Who wouldn’t want to earn few bucks more through stock market investments but give a thought to the high risk it entails and one would have to think more than twice of taking the plunge.
Fret not. If equities are your forte how about taking the mutual fund route?
The ups and downs of the stock market can leave you poorer not to mention the mental anguish that could follow on losing your hard earned money reason why most small investors prefer the mutual fund route to stock market investing.
Mutual funds offer several avenues to park funds even for those with not-so-deep pockets and the best part is, the risk is limited.
But if you are looking for stock market related returns and you thought you could invest in equity diversified funds and rest assured, think twice.
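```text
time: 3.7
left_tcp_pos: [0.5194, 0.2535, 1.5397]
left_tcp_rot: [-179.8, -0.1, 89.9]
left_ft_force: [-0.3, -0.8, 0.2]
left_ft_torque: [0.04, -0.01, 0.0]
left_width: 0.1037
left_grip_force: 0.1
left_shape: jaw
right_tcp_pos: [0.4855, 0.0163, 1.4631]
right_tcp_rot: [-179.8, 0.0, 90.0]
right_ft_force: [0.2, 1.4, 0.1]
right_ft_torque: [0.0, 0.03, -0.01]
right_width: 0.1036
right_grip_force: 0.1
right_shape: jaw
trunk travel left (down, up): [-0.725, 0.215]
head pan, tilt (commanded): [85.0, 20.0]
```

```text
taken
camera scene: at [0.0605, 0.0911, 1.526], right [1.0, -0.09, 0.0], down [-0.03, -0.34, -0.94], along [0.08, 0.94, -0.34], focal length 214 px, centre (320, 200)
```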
In March, the BSE sensex delivered 70.48% returns during a years time and the equity diversified category gave 106.02% return over a one year period – highest in the mutual fund category. When compared with other fund types the equity diversified schemes are said to have outperformed every other. Comparatively the debt funds, considered to be more safe faced high volatility and performed poorly.
No doubt the mutual fund route spreads the risk inherent in direct investment in stocks but consider the performance of equity funds during the recent past.
The equity-diversified category delivered a negative return and equity funds that invested mainly in the FMCF category also delivered a negative return of 8.27 percent. In other words, investors shifted their preference from debt to equity. But this is not to scare you from investing in equities.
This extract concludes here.